Is this to countenance injustice? Not necessarily. Marx loads the deck against liberalism. On the one hand, according to Marx, “liberty,” presumably in a liberal state and society, is “the right to do everything that harms no one else.” On the other hand, he then goes on to claim that “in liberal state and society, the right to property is based not on the association of man with man, but on the separation of man from man. It is the right of this separation, the right of the restricted individual, withdrawn into himself.” I don’t see how one can square these two assertions. If the liberal notion of liberty is “the right to do everything that harms no one else,” then the protected right to property cannot be absolute in a genuinely liberal state and society, not when it is exercised “without regard to other men, independently of society,” as the right of pure self-interest. Dropping the first assertion, Marx imagines the liberal individual as ever “withdrawn into himself, into the confines of his private interests and private caprice, and separated from the community.” It’s my own view that liberal individuals are more socially adjusted than that. Just look at Moses Mendelssohn, my favorite liberal of all times!

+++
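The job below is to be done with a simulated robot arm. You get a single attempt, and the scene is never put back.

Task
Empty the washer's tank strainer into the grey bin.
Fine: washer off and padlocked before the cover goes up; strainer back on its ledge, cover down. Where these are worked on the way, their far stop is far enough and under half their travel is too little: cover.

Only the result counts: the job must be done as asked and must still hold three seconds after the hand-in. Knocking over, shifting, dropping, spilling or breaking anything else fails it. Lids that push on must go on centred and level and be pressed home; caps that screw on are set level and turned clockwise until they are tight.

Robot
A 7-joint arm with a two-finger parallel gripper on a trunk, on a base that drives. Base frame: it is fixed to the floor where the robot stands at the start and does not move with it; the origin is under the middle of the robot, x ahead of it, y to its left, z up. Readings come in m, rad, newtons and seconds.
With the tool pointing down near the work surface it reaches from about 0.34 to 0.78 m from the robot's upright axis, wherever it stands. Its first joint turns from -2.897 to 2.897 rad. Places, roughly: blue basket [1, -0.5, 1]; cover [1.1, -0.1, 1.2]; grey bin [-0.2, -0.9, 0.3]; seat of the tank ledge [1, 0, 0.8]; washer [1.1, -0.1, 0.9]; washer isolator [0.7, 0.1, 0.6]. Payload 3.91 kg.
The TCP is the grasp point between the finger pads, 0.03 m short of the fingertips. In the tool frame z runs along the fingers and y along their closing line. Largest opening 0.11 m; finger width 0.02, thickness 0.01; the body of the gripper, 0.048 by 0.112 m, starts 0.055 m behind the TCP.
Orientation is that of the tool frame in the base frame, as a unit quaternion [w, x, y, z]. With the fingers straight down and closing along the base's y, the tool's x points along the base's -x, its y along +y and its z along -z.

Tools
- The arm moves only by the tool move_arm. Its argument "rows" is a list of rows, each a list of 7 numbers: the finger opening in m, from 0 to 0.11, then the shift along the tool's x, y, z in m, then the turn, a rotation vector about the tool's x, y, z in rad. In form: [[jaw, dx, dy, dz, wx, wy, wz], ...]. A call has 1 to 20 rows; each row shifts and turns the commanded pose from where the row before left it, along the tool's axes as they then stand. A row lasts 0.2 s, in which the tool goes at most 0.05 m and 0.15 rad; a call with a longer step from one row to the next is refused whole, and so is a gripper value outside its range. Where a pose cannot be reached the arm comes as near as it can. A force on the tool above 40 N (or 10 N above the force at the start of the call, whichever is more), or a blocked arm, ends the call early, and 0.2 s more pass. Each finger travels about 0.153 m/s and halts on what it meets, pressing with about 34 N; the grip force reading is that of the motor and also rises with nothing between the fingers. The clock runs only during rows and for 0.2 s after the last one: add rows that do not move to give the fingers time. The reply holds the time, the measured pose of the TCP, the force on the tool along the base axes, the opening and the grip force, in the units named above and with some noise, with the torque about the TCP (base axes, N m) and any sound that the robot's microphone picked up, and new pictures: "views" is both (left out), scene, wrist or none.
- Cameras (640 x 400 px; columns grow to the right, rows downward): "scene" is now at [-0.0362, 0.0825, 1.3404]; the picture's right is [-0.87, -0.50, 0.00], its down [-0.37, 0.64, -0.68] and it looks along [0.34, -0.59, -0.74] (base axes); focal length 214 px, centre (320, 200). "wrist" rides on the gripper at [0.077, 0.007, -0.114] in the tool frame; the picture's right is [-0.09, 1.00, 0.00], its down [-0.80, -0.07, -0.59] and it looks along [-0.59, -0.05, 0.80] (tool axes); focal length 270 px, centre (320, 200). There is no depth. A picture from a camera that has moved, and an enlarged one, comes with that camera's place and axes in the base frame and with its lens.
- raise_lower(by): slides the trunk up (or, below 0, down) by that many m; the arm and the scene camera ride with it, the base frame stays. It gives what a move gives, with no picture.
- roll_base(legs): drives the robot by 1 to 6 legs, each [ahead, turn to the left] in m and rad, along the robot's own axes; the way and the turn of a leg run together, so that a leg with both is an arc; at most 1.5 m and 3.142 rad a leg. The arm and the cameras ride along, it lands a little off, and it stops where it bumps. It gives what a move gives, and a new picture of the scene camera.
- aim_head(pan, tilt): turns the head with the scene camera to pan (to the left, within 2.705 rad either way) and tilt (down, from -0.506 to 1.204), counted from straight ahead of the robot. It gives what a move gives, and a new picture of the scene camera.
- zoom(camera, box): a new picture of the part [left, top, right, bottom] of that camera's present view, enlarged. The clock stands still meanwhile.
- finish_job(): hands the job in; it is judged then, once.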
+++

Is this a youthful essay, not representative of scientific Marxism, intemperate in its conceptualizing? It would depend on how much the scientific Marx actually gets past the romantic, Platonizing Marx. Maybe not far at all, or not far enough. I’ll leave this to those who know Marx better than I do. But on a close read, Marx’s essay “On the Jewish Question” is an awful essay, not because of the gutter anti-Semitism, but because of the communism. It’s also a great essay, one that leaves unasked whether or not, historically, Marx was the far greater huckster of them all. One man’s vision of emancipated humanity (without contradictions) is already another person’s nightmare.